Question

A political pollster is conducting an analysis of sample results in order to make predictions on election night. Assuming a​ two-candidate election, if a specific candidate receives at least 54% of the vote in the​ sample, that candidate will be forecast as the winner of the election. You select a random sample of 100 voters. Complete parts​ (a) through​ (c) below.

a.

The probability is ______ that a candidate will be forecast as the winner when the population percentage of her vote is 50.1​%.

b.

The probability is _____that a candidate will be forecast as the winner when the population percentage of her vote is 56​%

c.

What is the probability that a candidate will be forecast as the winner when the population percentage of her vote is 49​% ​(and she will actually lose the​ election)? d.

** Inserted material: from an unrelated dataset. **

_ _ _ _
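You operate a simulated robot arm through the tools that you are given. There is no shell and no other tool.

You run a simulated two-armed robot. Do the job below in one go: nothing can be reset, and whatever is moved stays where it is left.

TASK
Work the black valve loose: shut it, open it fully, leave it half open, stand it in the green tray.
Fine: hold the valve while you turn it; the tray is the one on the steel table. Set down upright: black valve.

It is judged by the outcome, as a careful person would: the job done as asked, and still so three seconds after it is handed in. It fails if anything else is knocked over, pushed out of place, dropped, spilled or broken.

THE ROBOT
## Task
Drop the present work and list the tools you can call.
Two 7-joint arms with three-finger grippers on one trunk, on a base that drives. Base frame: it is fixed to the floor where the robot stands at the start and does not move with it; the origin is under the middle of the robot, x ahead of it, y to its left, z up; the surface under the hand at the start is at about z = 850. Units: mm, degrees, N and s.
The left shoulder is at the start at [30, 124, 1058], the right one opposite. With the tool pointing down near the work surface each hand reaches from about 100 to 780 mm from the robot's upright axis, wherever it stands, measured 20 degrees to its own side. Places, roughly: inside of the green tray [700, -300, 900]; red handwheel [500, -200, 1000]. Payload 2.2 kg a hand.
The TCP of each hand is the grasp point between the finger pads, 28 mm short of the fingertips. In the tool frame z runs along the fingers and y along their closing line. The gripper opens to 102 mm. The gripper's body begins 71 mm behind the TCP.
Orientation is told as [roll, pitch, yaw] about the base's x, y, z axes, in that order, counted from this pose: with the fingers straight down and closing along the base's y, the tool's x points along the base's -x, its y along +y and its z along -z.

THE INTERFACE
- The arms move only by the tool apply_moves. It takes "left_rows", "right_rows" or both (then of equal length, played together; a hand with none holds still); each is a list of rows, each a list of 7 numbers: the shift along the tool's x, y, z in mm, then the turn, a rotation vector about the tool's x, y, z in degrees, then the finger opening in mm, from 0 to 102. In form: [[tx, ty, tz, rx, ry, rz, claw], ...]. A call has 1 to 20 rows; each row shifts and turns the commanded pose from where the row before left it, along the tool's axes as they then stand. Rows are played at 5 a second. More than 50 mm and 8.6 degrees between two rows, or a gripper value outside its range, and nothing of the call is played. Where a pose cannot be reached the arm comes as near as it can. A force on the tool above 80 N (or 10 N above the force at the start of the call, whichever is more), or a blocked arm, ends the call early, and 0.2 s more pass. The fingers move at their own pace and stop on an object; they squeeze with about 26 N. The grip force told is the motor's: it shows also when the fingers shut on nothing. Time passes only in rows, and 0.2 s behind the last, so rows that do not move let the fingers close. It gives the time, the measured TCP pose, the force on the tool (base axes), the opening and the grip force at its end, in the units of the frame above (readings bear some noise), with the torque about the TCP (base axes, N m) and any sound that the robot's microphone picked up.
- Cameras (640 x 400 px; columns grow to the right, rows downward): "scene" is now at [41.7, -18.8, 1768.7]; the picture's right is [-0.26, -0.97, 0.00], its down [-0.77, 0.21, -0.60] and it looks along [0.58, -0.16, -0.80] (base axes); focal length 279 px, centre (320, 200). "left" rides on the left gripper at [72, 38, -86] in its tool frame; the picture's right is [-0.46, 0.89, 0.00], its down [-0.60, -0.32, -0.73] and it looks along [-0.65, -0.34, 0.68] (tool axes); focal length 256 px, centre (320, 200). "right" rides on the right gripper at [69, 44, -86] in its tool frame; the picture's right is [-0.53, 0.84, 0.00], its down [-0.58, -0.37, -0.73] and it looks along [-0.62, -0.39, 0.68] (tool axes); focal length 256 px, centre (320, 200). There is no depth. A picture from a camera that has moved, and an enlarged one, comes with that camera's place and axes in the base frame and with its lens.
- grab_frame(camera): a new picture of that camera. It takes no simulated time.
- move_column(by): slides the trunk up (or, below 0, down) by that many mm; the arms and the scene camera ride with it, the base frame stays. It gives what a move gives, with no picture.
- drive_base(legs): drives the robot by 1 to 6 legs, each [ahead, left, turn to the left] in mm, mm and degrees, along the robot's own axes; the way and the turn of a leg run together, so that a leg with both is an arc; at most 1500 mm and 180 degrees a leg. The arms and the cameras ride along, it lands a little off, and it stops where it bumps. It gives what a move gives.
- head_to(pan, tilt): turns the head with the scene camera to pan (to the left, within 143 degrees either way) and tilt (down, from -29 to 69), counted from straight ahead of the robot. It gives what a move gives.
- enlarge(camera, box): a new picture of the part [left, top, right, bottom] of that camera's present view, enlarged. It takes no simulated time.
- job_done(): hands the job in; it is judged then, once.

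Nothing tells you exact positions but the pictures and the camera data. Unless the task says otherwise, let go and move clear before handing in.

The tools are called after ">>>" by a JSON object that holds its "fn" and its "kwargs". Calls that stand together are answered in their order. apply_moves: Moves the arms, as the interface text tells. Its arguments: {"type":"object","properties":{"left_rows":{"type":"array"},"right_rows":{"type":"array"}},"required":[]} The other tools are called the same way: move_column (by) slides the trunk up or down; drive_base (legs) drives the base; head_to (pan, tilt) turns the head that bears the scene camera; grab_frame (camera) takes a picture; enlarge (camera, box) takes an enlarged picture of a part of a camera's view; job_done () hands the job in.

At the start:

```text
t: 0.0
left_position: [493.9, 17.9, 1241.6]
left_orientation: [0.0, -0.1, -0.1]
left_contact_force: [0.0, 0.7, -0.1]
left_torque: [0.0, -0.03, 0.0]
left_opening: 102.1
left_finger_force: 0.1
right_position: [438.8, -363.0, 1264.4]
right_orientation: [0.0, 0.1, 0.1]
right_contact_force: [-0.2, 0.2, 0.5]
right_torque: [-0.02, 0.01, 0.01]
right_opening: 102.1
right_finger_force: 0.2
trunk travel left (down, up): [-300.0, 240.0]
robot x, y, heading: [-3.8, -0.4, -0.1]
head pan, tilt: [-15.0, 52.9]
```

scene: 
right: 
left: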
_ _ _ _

The probability is _____ that a candidate will be forecast as the winner when the population percentage of her vote is 50.1​%. The probability is_____that a candidate will be forecast as the winner when the population percentage of her vote is 56​%. The probability is ______that a candidate will be forecast as the winner when the population percentage of her vote is 49​%. E. Choose the correct answer below. A. Increasing the sample size by a factor of 4 increases the standard error by a factor of 2. Changing the standard error doubles the magnitude of the standardized​ Z-value. B. Increasing the sample size by a factor of 4 decreases the standard error by a factor of 2. Changing the standard error decreases the standardized​ Z-value to half of its original value. C. Increasing the sample size by a factor of 4 increases the standard error by a factor of 2. Changing the standard error decreases the standardized​ Z-value to half of its original value. D. Increasing the sample size by a factor of 4 decreases the standard error by a factor of 2. Changing the standard error doubles the magnitude of the standardized​ Z-value.

Answer 1

a)

population proportion ,p=   0.501      
n=   100      
          
std error , SE = √( p(1-p)/n ) =    0.0500      
          
sample proportion , p̂ =   0.54      
Z=( p̂ - p )/SE=   0.780      
P ( p̂ >    0.54   ) =P(Z > ( p̂ - p )/SE) =  
          
=P(Z >   0.780   ) =    0.2177(answer)

The probability is _21.77%____ that a candidate will be forecast as the winner when the population percentage of her vote is 50.1​%

b)

population proportion ,p=   0.56      
n=   100      
          
std error , SE = √( p(1-p)/n ) =    0.0496      
          
sample proportion , p̂ =   0.54      
Z=( p̂ - p )/SE=   -0.403      
P ( p̂ >    0.54   ) =P(Z > ( p̂ - p )/SE) =  
          
=P(Z >   -0.403   ) =    0.6565(answer)

The probability is__65.65%___that a candidate will be forecast as the winner when the population percentage of her vote is 56​%.

c)

population proportion ,p=   0.49      
n=   100      
          
std error , SE = √( p(1-p)/n ) =    0.0500      
          
sample proportion , p̂ =   0.54      
Z=( p̂ - p )/SE=   1.000      
P ( p̂ >    0.54   ) =P(Z > ( p̂ - p )/SE) =  
          
=P(Z >   1.000   ) =    0.1586

The probability is ___15.86%___that a candidate will be forecast as the winner when the population percentage of her vote is 49​%

E. Choose the correct answer below

std error , SE = √( p(1-p)/n ) so, SE is inversely proportional sqrt of n

and Z=( p̂ - p )/SE, so, Z is inversely proportional to SE

hence answer is

option d)

Increasing the sample size by a factor of 4 decreases the standard error by a factor of 2. Changing the standard error doubles the magnitude of the standardized​ Z-value.